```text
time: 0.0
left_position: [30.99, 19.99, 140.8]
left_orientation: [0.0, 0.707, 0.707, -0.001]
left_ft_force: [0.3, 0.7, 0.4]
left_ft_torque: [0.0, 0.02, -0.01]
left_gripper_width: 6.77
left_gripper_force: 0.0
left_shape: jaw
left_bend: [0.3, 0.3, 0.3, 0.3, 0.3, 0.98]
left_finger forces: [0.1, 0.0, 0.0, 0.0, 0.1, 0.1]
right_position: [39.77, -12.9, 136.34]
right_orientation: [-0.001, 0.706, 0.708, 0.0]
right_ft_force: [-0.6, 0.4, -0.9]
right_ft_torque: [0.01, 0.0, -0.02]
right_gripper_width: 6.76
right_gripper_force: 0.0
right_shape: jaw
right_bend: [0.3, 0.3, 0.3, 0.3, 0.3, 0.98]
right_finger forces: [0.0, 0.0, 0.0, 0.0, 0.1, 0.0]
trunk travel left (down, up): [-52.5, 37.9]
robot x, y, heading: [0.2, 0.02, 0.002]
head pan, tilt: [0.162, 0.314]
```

=== THE REQUEST ===
Each line of the material above needs to be quoted exactly, please. Write them as strings in a JSON array, leaving out blank lines.

=== RESULT ===
[
  "```text",
  "time: 0.0",
  "left_position: [30.99, 19.99, 140.8]",
  "left_orientation: [0.0, 0.707, 0.707, -0.001]",
  "left_ft_force: [0.3, 0.7, 0.4]",
  "left_ft_torque: [0.0, 0.02, -0.01]",
  "left_gripper_width: 6.77",
  "left_gripper_force: 0.0",
  "left_shape: jaw",
  "left_bend: [0.3, 0.3, 0.3, 0.3, 0.3, 0.98]",
  "left_finger forces: [0.1, 0.0, 0.0, 0.0, 0.1, 0.1]",
  "right_position: [39.77, -12.9, 136.34]",
  "right_orientation: [-0.001, 0.706, 0.708, 0.0]",
  "right_ft_force: [-0.6, 0.4, -0.9]",
  "right_ft_torque: [0.01, 0.0, -0.02]",
  "right_gripper_width: 6.76",
  "right_gripper_force: 0.0",
  "right_shape: jaw",
  "right_bend: [0.3, 0.3, 0.3, 0.3, 0.3, 0.98]",
  "right_finger forces: [0.0, 0.0, 0.0, 0.0, 0.1, 0.0]",
  "trunk travel left (down, up): [-52.5, 37.9]",
  "robot x, y, heading: [0.2, 0.02, 0.002]",
  "head pan, tilt: [0.162, 0.314]",
  "```"
]